Justice Marshall, who authored the opinion, was between the proverbial rock and hard place. If Jefferson didn’t have to honor the commitments of his predecessor, the new government would be weakened; if he ordered Jefferson to deliver the commission, and Jefferson refused (which was likely), the Court’s authority would be permanently compromised.

I’ve always thought Marshall’s solution was on par with that of Solomon and the baby. He ruled that a commission properly made must be delivered–but he also found the law under which the appointment had been made constitutionally defective, and the commission null and void. Jefferson (I’m sure grudgingly) acquiesced to the decision–including the proposition that the Court was the final voice on constitutionality– since he got the practical result he’d wanted.

When we discuss this case in class, I usually pose a scenario: I have a student assume he owns a car-towing business. He just got a contract with the city, and in order to service it, hired two new people and bought a new truck. Business is great. Then a new Mayor is elected, and refuses to honor the contract.

I ask the student “Would you ever do business with the city again?” The answer is always no. (Sometimes, “hell no!”)

Which brings me to Trump and Korea. And Iran. And the Paris Accords.

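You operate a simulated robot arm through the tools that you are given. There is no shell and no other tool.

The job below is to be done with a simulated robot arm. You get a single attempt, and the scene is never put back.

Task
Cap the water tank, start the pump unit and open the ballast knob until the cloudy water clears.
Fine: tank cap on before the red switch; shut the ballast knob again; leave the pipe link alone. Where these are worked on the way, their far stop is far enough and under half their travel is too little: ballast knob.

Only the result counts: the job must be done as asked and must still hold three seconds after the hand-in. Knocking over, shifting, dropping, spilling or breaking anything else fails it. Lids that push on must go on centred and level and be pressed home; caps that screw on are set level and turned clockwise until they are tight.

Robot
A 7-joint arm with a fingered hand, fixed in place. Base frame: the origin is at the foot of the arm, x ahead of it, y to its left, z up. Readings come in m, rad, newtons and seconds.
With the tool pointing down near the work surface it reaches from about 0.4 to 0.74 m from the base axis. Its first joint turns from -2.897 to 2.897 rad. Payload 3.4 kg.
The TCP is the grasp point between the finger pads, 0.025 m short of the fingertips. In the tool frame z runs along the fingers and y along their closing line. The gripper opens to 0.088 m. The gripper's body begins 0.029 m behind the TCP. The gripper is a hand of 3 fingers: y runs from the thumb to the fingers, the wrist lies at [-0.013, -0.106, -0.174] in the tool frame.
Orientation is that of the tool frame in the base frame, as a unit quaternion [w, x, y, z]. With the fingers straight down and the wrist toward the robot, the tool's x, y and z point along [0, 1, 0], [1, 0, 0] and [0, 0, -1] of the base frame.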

At the same time Trump is bragging about his deal-making prowess and suggesting that only he can get a binding agreement with North Korea, he is hell-bent on rejecting the United States’ “binding” commitments to Iran. He has previously refused to honor his predecessor’s decision to join the Paris Accords. (For purposes of this discussion, I will omit mention of the numerous “deals” he reneged on as a private citizen, and the myriad times he stiffed people to whom he owed money. I will also forego discussion of the times the U.S. has bailed on its promises in the past.)

If I were Kim Jong Un, I wouldn’t trust the word of a President who is currently demonstrating that the nation’s word is worthless.

Kim’s hair may be as silly as Trump’s, but I get the impression that he is a whole lot smarter than the un-self-aware ignoramus who currently shames all sentient citizens. Trump is likely to get rolled–and unlikely to realize it.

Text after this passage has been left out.